MELAS Syndrome

Background and History: 

This term refers to a group of disorders having somewhat similar clinical features secondary to mutations in the DNA of mitochondria which leads to deficits in cellular energy pathways.  The majority of our DNA is contained within the nucleus of our cells but a small amount is found in small organelles known as mitochondria that reside outside the nucleus.  The proteins in mitochondria are vitally important to the proper utilization of oxygen and derivation of energy for metabolism.  Hence, mutations in their DNA often have devastating consequences.


Clinical Correlations: 

Onset of clinical symptoms may occur at any time but most patients become symptomatic sometime in the first two decades of life.  In infants and young children the primary symptoms are failure to thrive, developmental delays, and learning disabilities.  Older individuals often present with sudden, severe headaches accompanied by vomiting and seizures.  These may resemble migraines.  Weakness, lethargy, and apathy are common.  Many of the symptoms result from stroke-like episodes.  The disease is progressive and over time individuals often lose initiative, become more apathetic and sometimes become demented.

Hearing and vision are often impaired.  Heart disease, diabetes, and thyroid disease are common.  MRIs of the brain can demonstrate loss of brain tissue and accumulation of calcium.  Numbness and tingling may be experienced in the limbs and digits. 

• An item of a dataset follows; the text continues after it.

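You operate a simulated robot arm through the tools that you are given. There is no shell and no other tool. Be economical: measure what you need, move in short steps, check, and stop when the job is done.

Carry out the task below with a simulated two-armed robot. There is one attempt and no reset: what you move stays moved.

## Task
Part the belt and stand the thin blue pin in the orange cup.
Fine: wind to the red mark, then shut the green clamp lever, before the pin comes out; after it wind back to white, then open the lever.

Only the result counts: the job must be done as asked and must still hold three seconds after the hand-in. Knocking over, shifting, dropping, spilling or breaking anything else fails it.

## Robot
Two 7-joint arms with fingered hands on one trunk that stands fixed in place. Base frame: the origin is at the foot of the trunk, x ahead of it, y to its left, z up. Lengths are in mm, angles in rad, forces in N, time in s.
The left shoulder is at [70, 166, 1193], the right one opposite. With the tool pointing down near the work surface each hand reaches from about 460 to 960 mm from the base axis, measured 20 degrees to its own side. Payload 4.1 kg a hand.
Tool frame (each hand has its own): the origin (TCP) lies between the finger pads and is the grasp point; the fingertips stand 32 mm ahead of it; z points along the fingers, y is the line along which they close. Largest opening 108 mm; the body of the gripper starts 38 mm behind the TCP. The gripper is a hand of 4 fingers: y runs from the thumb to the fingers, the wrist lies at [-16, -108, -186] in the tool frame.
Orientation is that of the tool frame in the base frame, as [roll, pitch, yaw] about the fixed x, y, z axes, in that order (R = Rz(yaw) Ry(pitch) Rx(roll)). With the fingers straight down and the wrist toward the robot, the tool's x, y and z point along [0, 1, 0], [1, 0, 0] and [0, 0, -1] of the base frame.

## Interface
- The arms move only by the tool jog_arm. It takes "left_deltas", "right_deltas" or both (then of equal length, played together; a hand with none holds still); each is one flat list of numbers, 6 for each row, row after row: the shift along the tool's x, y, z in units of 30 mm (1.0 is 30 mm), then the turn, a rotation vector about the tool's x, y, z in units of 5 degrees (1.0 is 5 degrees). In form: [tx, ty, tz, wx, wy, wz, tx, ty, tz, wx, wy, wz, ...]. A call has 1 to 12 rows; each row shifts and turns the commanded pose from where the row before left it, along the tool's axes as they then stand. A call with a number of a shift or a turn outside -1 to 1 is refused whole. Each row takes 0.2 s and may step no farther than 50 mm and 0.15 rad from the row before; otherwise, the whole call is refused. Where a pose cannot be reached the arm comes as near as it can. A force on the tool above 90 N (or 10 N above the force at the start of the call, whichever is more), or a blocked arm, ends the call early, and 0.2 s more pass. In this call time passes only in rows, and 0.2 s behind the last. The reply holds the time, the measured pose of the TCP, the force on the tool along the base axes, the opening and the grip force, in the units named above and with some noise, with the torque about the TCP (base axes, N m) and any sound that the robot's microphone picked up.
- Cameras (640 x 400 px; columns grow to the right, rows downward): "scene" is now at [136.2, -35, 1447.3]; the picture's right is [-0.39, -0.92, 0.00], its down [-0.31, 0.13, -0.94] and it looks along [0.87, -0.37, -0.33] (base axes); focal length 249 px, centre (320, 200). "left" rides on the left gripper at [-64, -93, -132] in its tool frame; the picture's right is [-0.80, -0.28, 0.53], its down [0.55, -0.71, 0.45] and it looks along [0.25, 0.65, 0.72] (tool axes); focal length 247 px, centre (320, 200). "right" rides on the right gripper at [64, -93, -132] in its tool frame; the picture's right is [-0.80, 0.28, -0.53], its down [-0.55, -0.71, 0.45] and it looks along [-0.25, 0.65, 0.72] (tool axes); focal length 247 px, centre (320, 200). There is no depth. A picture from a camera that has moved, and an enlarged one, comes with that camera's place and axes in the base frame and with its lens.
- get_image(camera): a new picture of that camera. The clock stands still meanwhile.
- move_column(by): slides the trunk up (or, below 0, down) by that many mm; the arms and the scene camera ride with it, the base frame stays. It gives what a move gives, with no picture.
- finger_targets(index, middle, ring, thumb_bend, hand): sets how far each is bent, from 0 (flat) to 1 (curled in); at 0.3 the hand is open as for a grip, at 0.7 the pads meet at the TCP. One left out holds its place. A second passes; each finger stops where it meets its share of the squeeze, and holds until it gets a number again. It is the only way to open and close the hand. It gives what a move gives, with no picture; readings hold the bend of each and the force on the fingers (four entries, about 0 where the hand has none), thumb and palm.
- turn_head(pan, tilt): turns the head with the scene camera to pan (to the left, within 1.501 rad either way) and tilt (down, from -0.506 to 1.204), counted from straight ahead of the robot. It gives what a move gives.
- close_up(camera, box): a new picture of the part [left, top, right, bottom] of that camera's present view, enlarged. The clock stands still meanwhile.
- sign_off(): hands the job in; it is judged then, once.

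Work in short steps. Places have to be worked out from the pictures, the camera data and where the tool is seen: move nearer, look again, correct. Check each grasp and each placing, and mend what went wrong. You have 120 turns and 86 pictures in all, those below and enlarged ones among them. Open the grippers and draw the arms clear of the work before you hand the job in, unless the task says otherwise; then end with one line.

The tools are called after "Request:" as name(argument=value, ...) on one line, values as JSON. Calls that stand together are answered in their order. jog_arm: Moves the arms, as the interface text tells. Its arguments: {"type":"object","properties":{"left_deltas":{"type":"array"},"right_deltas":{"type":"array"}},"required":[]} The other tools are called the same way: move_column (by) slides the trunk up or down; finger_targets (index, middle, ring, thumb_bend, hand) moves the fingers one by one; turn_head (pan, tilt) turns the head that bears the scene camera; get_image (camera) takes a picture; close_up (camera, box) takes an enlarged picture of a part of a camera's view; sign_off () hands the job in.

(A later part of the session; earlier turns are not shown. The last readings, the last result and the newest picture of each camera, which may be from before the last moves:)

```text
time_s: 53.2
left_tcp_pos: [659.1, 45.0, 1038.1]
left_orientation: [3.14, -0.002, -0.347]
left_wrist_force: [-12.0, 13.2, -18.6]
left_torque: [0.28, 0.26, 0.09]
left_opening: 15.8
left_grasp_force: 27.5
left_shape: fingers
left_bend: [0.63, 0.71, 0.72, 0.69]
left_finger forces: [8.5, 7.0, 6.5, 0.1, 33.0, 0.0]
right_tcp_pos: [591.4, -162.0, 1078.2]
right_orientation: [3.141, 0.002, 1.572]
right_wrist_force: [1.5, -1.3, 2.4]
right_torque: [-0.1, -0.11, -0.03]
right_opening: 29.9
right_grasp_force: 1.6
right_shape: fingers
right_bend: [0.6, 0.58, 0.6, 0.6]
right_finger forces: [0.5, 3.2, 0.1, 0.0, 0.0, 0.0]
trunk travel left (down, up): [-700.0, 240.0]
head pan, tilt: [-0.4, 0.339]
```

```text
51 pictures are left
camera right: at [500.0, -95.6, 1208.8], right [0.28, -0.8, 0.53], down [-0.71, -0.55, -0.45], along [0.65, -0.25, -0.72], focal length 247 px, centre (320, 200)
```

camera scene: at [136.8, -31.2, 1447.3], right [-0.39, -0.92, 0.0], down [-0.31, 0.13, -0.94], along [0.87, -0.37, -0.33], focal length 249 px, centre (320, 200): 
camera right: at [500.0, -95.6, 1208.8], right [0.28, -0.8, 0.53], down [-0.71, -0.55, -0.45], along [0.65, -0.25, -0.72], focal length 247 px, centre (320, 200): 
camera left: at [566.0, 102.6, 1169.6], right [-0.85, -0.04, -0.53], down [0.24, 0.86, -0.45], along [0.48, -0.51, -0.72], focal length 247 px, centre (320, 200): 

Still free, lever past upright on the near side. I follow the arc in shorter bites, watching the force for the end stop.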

The mutations causing MELAS occur in the DNA of mitochondria, the energy factories of our cells.  Since only females transmit mitochondria to their offspring, the inheritance pattern is usually one of transmission through the maternal side.  However, there can be a great deal of variation in the number of affected mitochondria transmitted so that it is not possible to predict accurately what the risks are to offspring.

Diagnosis and Prognosis: 

The diagnosis requires a collaborative effort among pediatricians, neurologists, and radiologists.  Patients with vision difficulties should have an evaluation by an ophthalmologist as wellThere is no effective treatment to prevent this disease nor can damaged brain tissue be replaced or repaired.  Morbidity and early mortality are high.